TUCSON, Ariz. -- The crowd cheered as if they were at Kennedy Space Station in Florida watching the space shuttle Endeavour launch Monday morning. Instead, the cheers came from more than 2,000 miles away at a small Tucson, Ariz., restaurant called the Trident Grill.

By 5 a.m. Monday, community members started to arrive at the gathering spot often frequented by Congresswoman Gabrielle Giffords and her husband Commander Mark Kelly. 

It was only fitting to hold a viewing launch party there. After all, above booth number one, the couple's regular table, hangs a photograph of Kelly and his last launch.

While this party was organized by the Giffords campaign, there was no talk of politics. It was all about supporting a woman who has become an inspiration to so many.

"We just wanted to come here to watch together," said one viewer. "Gabby has come so far and we're just so proud of her."

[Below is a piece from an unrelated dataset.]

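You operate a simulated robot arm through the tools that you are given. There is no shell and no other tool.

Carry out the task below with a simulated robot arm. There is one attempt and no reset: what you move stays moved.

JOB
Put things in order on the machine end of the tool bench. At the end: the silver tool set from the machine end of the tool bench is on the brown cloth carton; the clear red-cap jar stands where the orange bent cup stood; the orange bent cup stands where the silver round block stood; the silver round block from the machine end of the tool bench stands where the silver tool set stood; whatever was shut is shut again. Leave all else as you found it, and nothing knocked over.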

Seventeen weeks after Giffords was shot in the head in an attempted assassination, the representative has made remarkable progress.

Under doctors care, she was able to travel to Florida to watch her husband lead the Endeavour crew in its final mission. She watched in privacy, away from public view.  

"It means a lot for Gabby to be there, to be a wife and support her husband," said Jessica Schultz, Gifford's political director.

Dozens of folks clapped, yelled and joined in the excitement of seeing the shuttle launch together. It's that community bond that has helped folks heal from the shooting massacre in January.